Which calendar, I ask, still has the year 100 sometime in the future? Or perhaps you have started one of your own? If you have, bravo - bingo admires the spirit of adventure, so long as his valet doesn't follow your example.
I guess, in the time of ride…
I guess, in the time of ride hailing apps such as uber, we do need to consider what we would actually gain from a self driving vehicle. If the goal is to get from point A to point B in safety and with relative alacrity, then, for the most part, this is satisfied. Having a car we can summon to us, in which we can be transported to a destination and dropped off, without any human assistance, EG taking us to the door of the building, then, even if everything works correctly with self driving technology, we gain nothing. WE, in fact, lose the key aspect of human interaction, the ability to ask for help.
Bingo Little
100 years from now. Even Bella the cat got it.
Creativity
I'm sorry, Holger. I adhere to the orthodoxy, that's my problem - the orthodoxy that dictates that there is a difference between the year 100 and 100 years hence.

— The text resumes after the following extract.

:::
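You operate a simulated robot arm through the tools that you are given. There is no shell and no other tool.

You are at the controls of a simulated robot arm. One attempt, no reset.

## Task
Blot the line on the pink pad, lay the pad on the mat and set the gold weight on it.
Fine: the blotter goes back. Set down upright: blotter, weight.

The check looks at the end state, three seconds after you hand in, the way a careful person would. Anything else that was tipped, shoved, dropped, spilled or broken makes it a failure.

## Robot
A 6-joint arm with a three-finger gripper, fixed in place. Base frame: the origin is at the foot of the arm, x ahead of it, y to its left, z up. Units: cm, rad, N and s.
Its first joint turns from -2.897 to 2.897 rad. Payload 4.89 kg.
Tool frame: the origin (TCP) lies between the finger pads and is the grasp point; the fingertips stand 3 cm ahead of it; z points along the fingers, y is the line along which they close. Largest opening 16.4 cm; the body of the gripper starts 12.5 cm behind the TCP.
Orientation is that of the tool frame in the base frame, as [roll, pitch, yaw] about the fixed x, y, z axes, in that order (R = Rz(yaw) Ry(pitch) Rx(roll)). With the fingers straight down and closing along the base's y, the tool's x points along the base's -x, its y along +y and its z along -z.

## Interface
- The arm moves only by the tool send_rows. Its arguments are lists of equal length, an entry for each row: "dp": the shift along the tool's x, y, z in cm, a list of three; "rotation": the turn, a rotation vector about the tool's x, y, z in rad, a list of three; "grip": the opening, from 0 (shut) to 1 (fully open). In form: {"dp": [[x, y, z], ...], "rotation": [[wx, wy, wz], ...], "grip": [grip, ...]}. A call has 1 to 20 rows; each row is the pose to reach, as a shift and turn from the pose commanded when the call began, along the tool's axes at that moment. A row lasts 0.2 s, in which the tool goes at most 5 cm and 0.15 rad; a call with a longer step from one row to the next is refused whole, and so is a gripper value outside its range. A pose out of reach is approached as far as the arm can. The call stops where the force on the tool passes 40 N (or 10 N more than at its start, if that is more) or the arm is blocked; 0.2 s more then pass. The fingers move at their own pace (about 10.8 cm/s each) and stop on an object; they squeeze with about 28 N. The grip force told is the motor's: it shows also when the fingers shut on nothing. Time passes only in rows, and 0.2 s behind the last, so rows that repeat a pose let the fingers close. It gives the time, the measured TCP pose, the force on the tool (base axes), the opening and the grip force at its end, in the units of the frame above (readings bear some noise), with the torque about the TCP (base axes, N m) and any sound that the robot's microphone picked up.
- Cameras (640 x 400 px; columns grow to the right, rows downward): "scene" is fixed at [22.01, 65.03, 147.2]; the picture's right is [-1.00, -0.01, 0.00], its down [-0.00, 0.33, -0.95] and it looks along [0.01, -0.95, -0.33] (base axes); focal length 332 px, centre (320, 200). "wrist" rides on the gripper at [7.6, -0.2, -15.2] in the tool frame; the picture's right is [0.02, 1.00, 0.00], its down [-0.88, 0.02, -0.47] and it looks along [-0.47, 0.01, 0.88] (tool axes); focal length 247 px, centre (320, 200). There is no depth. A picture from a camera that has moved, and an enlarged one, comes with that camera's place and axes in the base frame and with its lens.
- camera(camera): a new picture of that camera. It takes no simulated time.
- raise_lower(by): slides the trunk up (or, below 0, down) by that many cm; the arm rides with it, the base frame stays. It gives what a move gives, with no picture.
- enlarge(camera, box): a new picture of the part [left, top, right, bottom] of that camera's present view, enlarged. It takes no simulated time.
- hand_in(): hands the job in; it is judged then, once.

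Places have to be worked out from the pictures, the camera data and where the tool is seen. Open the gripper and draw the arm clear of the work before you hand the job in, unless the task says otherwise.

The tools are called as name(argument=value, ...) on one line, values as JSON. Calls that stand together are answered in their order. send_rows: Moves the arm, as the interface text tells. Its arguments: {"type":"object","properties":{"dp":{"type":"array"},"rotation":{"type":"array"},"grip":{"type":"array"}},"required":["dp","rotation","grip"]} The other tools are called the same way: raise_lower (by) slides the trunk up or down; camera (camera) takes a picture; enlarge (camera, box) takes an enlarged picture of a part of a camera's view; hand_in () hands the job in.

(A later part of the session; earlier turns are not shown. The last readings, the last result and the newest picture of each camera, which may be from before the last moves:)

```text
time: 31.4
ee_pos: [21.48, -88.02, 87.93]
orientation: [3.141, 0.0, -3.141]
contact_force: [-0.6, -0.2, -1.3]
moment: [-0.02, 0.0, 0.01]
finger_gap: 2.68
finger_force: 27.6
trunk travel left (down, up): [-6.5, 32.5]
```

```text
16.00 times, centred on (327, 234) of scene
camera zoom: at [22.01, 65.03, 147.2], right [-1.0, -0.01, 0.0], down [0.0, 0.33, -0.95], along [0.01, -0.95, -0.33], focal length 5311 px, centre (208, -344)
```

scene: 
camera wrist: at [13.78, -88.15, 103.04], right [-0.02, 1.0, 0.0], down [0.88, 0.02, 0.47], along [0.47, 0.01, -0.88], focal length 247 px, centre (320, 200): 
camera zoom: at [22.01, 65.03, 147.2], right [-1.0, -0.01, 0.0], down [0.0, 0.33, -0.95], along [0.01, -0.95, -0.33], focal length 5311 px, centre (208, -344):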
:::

I have just ended an email to one of my line reports with: see you in 2023. Clearly, I need to ensure she does not understand this as meaning I will see her 2,023 years from now i.e. in the year 4045. Still, on the plus side it's good to see Bella the Cat again after her traumatic experiences in IOS 13 - and I don't mean IOS 13 versions into the future, which would be IOS29, I believe.
oliver, would you please press the traffic button?